We currently account for an Atlantic segment project under our deferred profit recognition policy. This project was awarded to one of our joint ventures, and the Atlantic segment’s backlog includes a subcontract from that joint venture, of which $161.5 million relating to this project remains in backlog at December 31, 2012. This project contributed revenues and costs equally, totaling $37.6 million and $45.4 million for the years ended December 31, 2012 and 2011, respectively.

Completed Contract Method

Under the completed contract method, revenue and gross profit is recognized only when a contract is completed or substantially complete. We generally do not enter into fixed-price contracts without an estimate of cost to complete that we believe to be accurate. However, it is possible that in the time between contract execution and the start of work on a project, we could lose the ability to forecast cost to complete based on intervening events, including, but not limited to, experience on similar projects, civil unrest, strikes and volatility in our expected costs. In such a situation, we would use the completed contract method of accounting for that project. We did not enter into any contracts that we accounted for under the completed contract method during 2012, 2011 or 2010.

Claims Revenue

We include certain unapproved claims in the applicable contract value when we have a legal basis to do so, consider collection to be probable and the value can be reliably estimated. Claim revenue, when recorded, is only recorded to the extent of associated costs in our consolidated financial statements. The net amount of revenues and costs included in our estimates at completion (i.e., contract values) associated with such claims was $187.6 million and $55.4 million as of December 31, 2012 and 2011, respectively. These amounts are determined based on various factors, including our analysis of the underlying contractual language and our experience in making and resolving claims. For the years ended December 31, 2012 and 2011, $78.6 million and $12.0 million of revenues and costs are reflected in our consolidated financial statements pertaining to claims. Certain of our unconsolidated joint ventures also included $9.2 million and $13.0 million of claim revenue and costs in their financial statements for the years ended December 31, 2012 and 2011, respectively. The amount recorded for claims in the year ended December 31, 2010 was not material to our consolidated financial statements.

We continue to actively engage in negotiations with our customers. However, these claims may be resolved at amounts that differ from our current estimates, which could result in increases or decreases in future estimated contract profits or losses.

 

Loss Recognition

A risk associated with fixed-priced contracts is that revenue from customers may not cover increases in our costs. It is possible that current estimates could materially change for various reasons, including, but not limited to, fluctuations in forecasted labor productivity, pipeline lay rates or steel and other raw material prices. Increases in costs associated with our fixed-price contracts could have a material adverse impact on our consolidated financial condition, results of operations and cash flows. Alternatively, reductions in overall contract costs at completion could materially improve our consolidated financial condition, results of operations and cash flows.

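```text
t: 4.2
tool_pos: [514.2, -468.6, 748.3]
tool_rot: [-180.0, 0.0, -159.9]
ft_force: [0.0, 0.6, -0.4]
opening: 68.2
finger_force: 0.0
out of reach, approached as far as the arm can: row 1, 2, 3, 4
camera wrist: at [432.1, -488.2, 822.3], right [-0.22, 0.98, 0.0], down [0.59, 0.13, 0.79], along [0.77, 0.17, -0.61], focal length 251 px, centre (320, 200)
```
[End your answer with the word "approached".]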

As of December 31, 2012, we have provided for our estimated costs to complete on all of our ongoing contracts. However, it is possible that current estimates could change due to unforeseen events, which could result in adjustments to overall contract costs. Variations from estimated contract performance could result in material adjustments to operating results. For all contracts, if a current estimate of total contract cost indicates a loss, the projected loss is recognized in full when determined.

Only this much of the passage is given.